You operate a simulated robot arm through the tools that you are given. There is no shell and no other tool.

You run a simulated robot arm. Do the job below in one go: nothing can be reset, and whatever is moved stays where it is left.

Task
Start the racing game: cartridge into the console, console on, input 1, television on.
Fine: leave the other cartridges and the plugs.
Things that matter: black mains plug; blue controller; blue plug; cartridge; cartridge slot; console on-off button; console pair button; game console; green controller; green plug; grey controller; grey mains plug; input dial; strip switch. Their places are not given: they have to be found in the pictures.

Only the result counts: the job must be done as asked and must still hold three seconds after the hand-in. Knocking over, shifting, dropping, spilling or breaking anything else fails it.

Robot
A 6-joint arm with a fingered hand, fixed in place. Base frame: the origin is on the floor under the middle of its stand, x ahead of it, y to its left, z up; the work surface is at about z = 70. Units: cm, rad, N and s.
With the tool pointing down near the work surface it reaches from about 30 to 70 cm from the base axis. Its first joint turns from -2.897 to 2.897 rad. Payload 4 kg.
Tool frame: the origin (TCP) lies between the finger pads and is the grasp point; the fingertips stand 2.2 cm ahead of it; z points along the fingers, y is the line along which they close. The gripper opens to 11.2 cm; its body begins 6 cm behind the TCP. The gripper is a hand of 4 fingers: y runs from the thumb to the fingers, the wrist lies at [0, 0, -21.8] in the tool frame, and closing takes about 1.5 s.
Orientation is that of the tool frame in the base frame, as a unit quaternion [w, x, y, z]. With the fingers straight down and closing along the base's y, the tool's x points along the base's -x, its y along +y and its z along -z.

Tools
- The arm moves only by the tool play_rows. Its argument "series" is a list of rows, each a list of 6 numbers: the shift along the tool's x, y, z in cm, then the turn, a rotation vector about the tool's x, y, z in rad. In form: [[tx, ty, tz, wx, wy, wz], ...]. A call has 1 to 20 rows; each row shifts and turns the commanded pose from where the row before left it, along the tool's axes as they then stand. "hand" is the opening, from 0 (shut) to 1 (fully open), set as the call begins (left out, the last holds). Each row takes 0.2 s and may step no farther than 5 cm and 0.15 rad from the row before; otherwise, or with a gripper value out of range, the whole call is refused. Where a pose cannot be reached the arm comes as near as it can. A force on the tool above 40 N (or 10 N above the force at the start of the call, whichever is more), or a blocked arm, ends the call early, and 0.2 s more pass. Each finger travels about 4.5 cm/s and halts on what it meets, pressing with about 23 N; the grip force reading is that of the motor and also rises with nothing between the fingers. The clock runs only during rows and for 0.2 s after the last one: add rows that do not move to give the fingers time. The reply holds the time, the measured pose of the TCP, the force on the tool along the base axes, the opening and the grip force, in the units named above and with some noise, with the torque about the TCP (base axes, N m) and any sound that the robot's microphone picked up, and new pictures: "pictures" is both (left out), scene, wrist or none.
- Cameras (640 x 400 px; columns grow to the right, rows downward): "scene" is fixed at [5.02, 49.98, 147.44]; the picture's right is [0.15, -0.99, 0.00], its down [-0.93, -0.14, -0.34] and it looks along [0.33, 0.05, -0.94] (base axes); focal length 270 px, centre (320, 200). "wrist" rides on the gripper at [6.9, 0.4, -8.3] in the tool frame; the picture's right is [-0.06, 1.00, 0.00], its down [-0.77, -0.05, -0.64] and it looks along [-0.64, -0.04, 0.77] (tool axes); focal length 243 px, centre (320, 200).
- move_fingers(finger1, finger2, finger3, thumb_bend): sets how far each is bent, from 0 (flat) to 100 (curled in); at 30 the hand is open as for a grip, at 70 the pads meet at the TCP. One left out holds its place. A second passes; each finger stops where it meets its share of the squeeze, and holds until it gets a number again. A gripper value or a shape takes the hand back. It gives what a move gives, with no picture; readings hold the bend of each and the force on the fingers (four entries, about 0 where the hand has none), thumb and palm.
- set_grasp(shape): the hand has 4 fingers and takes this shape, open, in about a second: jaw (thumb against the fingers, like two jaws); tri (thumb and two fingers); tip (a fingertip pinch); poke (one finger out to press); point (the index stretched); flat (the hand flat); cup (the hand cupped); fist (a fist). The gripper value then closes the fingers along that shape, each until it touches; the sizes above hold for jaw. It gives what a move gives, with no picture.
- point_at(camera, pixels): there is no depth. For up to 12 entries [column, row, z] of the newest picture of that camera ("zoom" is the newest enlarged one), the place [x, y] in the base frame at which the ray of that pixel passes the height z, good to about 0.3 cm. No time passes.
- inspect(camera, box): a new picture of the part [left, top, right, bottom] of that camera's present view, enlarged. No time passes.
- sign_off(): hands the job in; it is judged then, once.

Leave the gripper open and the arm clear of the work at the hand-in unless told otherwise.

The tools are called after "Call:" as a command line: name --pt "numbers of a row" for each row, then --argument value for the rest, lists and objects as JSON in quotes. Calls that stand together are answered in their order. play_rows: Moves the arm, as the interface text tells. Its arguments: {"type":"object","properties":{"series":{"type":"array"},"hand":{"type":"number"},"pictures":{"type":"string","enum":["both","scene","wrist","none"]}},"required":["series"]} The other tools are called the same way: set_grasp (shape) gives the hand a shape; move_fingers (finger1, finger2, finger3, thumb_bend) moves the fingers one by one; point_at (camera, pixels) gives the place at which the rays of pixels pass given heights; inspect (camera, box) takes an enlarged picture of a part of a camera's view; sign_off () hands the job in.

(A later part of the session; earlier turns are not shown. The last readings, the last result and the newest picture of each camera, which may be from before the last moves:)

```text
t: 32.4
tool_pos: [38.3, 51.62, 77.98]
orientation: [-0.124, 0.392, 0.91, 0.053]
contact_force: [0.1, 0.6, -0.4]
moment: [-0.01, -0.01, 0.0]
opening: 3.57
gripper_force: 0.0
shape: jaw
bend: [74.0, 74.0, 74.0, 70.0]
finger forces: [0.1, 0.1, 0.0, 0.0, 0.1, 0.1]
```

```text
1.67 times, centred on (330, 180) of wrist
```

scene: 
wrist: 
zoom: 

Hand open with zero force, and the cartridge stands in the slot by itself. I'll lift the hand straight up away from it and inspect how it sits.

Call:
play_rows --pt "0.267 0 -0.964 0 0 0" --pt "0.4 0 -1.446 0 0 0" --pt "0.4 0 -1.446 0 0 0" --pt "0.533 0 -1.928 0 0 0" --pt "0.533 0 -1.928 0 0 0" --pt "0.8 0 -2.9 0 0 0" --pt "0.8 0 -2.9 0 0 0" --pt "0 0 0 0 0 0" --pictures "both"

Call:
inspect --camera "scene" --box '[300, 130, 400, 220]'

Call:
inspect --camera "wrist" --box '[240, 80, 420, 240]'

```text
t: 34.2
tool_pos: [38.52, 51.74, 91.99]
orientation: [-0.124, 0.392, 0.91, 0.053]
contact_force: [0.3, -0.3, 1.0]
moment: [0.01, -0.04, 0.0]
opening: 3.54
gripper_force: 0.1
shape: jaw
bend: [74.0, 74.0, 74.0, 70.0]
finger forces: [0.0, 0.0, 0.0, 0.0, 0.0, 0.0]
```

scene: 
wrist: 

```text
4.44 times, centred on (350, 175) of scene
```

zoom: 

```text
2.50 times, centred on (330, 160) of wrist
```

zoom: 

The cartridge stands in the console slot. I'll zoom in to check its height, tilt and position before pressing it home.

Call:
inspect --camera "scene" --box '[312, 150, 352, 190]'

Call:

AIM:
Please reproduce each line exactly as written.

EXERCISE OUTPUT:
You operate a simulated robot arm through the tools that you are given. There is no shell and no other tool.

You run a simulated robot arm. Do the job below in one go: nothing can be reset, and whatever is moved stays where it is left.

Task
Start the racing game: cartridge into the console, console on, input 1, television on.
Fine: leave the other cartridges and the plugs.
Things that matter: black mains plug; blue controller; blue plug; cartridge; cartridge slot; console on-off button; console pair button; game console; green controller; green plug; grey controller; grey mains plug; input dial; strip switch. Their places are not given: they have to be found in the pictures.

Only the result counts: the job must be done as asked and must still hold three seconds after the hand-in. Knocking over, shifting, dropping, spilling or breaking anything else fails it.

Robot
A 6-joint arm with a fingered hand, fixed in place. Base frame: the origin is on the floor under the middle of its stand, x ahead of it, y to its left, z up; the work surface is at about z = 70. Units: cm, rad, N and s.
With the tool pointing down near the work surface it reaches from about 30 to 70 cm from the base axis. Its first joint turns from -2.897 to 2.897 rad. Payload 4 kg.
Tool frame: the origin (TCP) lies between the finger pads and is the grasp point; the fingertips stand 2.2 cm ahead of it; z points along the fingers, y is the line along which they close. The gripper opens to 11.2 cm; its body begins 6 cm behind the TCP. The gripper is a hand of 4 fingers: y runs from the thumb to the fingers, the wrist lies at [0, 0, -21.8] in the tool frame, and closing takes about 1.5 s.
Orientation is that of the tool frame in the base frame, as a unit quaternion [w, x, y, z]. With the fingers straight down and closing along the base's y, the tool's x points along the base's -x, its y along +y and its z along -z.

Tools
- The arm moves only by the tool play_rows. Its argument "series" is a list of rows, each a list of 6 numbers: the shift along the tool's x, y, z in cm, then the turn, a rotation vector about the tool's x, y, z in rad. In form: [[tx, ty, tz, wx, wy, wz], ...]. A call has 1 to 20 rows; each row shifts and turns the commanded pose from where the row before left it, along the tool's axes as they then stand. "hand" is the opening, from 0 (shut) to 1 (fully open), set as the call begins (left out, the last holds). Each row takes 0.2 s and may step no farther than 5 cm and 0.15 rad from the row before; otherwise, or with a gripper value out of range, the whole call is refused. Where a pose cannot be reached the arm comes as near as it can. A force on the tool above 40 N (or 10 N above the force at the start of the call, whichever is more), or a blocked arm, ends the call early, and 0.2 s more pass. Each finger travels about 4.5 cm/s and halts on what it meets, pressing with about 23 N; the grip force reading is that of the motor and also rises with nothing between the fingers. The clock runs only during rows and for 0.2 s after the last one: add rows that do not move to give the fingers time. The reply holds the time, the measured pose of the TCP, the force on the tool along the base axes, the opening and the grip force, in the units named above and with some noise, with the torque about the TCP (base axes, N m) and any sound that the robot's microphone picked up, and new pictures: "pictures" is both (left out), scene, wrist or none.
- Cameras (640 x 400 px; columns grow to the right, rows downward): "scene" is fixed at [5.02, 49.98, 147.44]; the picture's right is [0.15, -0.99, 0.00], its down [-0.93, -0.14, -0.34] and it looks along [0.33, 0.05, -0.94] (base axes); focal length 270 px, centre (320, 200). "wrist" rides on the gripper at [6.9, 0.4, -8.3] in the tool frame; the picture's right is [-0.06, 1.00, 0.00], its down [-0.77, -0.05, -0.64] and it looks along [-0.64, -0.04, 0.77] (tool axes); focal length 243 px, centre (320, 200).
- move_fingers(finger1, finger2, finger3, thumb_bend): sets how far each is bent, from 0 (flat) to 100 (curled in); at 30 the hand is open as for a grip, at 70 the pads meet at the TCP. One left out holds its place. A second passes; each finger stops where it meets its share of the squeeze, and holds until it gets a number again. A gripper value or a shape takes the hand back. It gives what a move gives, with no picture; readings hold the bend of each and the force on the fingers (four entries, about 0 where the hand has none), thumb and palm.
- set_grasp(shape): the hand has 4 fingers and takes this shape, open, in about a second: jaw (thumb against the fingers, like two jaws); tri (thumb and two fingers); tip (a fingertip pinch); poke (one finger out to press); point (the index stretched); flat (the hand flat); cup (the hand cupped); fist (a fist). The gripper value then closes the fingers along that shape, each until it touches; the sizes above hold for jaw. It gives what a move gives, with no picture.
- point_at(camera, pixels): there is no depth. For up to 12 entries [column, row, z] of the newest picture of that camera ("zoom" is the newest enlarged one), the place [x, y] in the base frame at which the ray of that pixel passes the height z, good to about 0.3 cm. No time passes.
- inspect(camera, box): a new picture of the part [left, top, right, bottom] of that camera's present view, enlarged. No time passes.
- sign_off(): hands the job in; it is judged then, once.

Leave the gripper open and the arm clear of the work at the hand-in unless told otherwise.

The tools are called after "Call:" as a command line: name --pt "numbers of a row" for each row, then --argument value for the rest, lists and objects as JSON in quotes. Calls that stand together are answered in their order. play_rows: Moves the arm, as the interface text tells. Its arguments: {"type":"object","properties":{"series":{"type":"array"},"hand":{"type":"number"},"pictures":{"type":"string","enum":["both","scene","wrist","none"]}},"required":["series"]} The other tools are called the same way: set_grasp (shape) gives the hand a shape; move_fingers (finger1, finger2, finger3, thumb_bend) moves the fingers one by one; point_at (camera, pixels) gives the place at which the rays of pixels pass given heights; inspect (camera, box) takes an enlarged picture of a part of a camera's view; sign_off () hands the job in.

(A later part of the session; earlier turns are not shown. The last readings, the last result and the newest picture of each camera, which may be from before the last moves:)

```text
t: 32.4
tool_pos: [38.3, 51.62, 77.98]
orientation: [-0.124, 0.392, 0.91, 0.053]
contact_force: [0.1, 0.6, -0.4]
moment: [-0.01, -0.01, 0.0]
opening: 3.57
gripper_force: 0.0
shape: jaw
bend: [74.0, 74.0, 74.0, 70.0]
finger forces: [0.1, 0.1, 0.0, 0.0, 0.1, 0.1]
```

```text
1.67 times, centred on (330, 180) of wrist
```

scene: 
wrist: 
zoom: 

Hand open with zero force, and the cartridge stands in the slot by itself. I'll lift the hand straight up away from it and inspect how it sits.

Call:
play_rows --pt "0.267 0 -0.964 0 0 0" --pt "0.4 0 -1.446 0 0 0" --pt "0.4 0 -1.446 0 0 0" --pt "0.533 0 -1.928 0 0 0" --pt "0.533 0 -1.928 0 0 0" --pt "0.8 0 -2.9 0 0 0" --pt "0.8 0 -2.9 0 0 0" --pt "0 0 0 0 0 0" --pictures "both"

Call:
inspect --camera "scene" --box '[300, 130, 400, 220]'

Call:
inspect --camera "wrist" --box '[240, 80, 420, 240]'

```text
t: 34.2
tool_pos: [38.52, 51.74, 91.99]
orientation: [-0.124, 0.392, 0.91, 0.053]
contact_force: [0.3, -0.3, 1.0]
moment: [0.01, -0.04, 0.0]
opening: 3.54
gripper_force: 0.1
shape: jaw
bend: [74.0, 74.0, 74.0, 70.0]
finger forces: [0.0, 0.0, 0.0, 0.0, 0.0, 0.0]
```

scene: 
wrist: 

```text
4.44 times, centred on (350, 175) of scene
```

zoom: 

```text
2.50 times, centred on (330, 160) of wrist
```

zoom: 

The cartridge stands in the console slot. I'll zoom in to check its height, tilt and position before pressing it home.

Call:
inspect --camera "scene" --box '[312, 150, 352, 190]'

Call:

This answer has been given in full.